All right. Thank you very much.

speaker
Conference Operator
Coral Coastal Conference Operator

We will now take our last question from Hugo Cruz, KBW. Please go ahead.

speaker
Antonio Reale
Analyst, Bank of America

All right, thank you for the time. Just a clarification on some of the previous questions and comments. First of all, on NII, I understood you will assume that the beta will continue to go up after the end of this year, so you're ending at below 40%. So where do you think the average in next year will be? Second, on the capital distribution, Are you also considering the potential introduction of an interim dividend or interim dividends? And then third, your comment on the sustainability of 15%, is that met of the excess capital that you already have? So assuming I would imagine a C2 ratio around 13%, or is that with the excess capital included? Thank you.

speaker
Andrea Orcel
CEO

So on interim dividends, I think it's premature for us. So no, we've discussed before, let's call them interim share buybacks. That's possible.

speaker
Stefano Porro
CFO

with respect to um and so that's some capital distribution and and maybe on uh maybe on uh so the average for this year will be slightly below 30 in terms of assumption is assuming an exit rate in Q4 in terms of the positive beta below 40, while for next year we were assuming slightly below 40. That's the average for the year. to be combined with the dynamic of the rates that is envisioning for next year a normalization.

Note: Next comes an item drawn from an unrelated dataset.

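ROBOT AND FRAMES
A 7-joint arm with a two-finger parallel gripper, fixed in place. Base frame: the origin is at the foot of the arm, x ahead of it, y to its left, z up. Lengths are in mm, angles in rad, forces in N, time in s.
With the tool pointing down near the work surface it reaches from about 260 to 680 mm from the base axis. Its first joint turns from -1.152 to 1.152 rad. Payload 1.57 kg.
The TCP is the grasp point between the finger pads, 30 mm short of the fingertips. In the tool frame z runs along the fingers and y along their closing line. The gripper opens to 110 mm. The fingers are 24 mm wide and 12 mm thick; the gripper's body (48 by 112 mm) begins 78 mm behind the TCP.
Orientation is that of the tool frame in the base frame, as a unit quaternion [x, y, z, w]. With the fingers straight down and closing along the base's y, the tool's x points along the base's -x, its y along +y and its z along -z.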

So in terms of interest rate average, the average can be similar in comparison to the one of this year, but we are assuming to have a next year rate at the end of 2024 in terms of Euribor lower than the rate that we're assuming at the end of 2023.

speaker
Antonio Reale
Analyst, Bank of America

Thank you. Thank you very much.

speaker
Conference Operator
Coral Coastal Conference Operator

So that was the last question. I turn the conference back to the Unicredit management for the closing remarks.

speaker
Andrea Orcel
CEO

Thank you very much for your time and we'll see you at the next quarter. Thank you.